Osmotic stress caused by drought, salt or cold decreases plant fitness. Acquired stress tolerance defines the ability of plants to withstand stress following an initial exposure. We found previously that acquired osmotolerance after salt stress is widespread among Arabidopsis thaliana accessions. Here, we identify ACQOS as the locus responsible for ACQUIRED OSMOTOLERANCE. Of its five haplotypes, only plants carrying group 1 ACQOS are impaired in acquired osmotolerance.

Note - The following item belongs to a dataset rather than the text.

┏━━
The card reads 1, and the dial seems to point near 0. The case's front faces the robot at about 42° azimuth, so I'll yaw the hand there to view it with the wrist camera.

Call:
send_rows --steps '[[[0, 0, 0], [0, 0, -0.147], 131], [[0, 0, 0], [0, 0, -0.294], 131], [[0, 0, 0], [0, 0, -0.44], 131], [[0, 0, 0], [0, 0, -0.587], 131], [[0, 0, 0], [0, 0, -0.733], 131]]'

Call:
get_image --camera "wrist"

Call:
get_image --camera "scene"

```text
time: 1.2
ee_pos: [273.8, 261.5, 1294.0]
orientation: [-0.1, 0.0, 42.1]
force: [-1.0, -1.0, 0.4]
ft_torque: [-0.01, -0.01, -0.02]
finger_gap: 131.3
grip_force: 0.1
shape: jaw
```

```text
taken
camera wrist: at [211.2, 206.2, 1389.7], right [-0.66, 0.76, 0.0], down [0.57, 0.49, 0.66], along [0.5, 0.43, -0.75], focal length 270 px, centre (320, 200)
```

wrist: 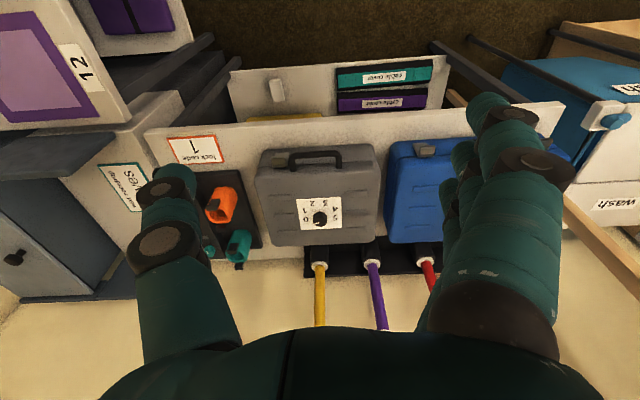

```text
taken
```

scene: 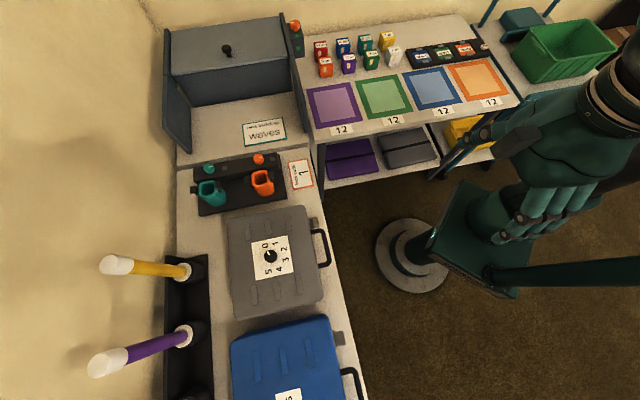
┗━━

ACQOS is identical to VICTR, encoding a nucleotide-binding leucine-rich repeat (NLR) protein. In the absence of osmotic stress, group 1 ACQOS contributes to bacterial resistance. In its presence, ACQOS causes detrimental autoimmunity, thereby reducing osmotolerance. Analysis of natural variation at the ACQOS locus suggests that functional and non-functional ACQOS alleles are being maintained due to a trade-off between biotic and abiotic stress adaptation. Thus, polymorphism in certain plant NLR genes might be influenced by competing environmental stresses.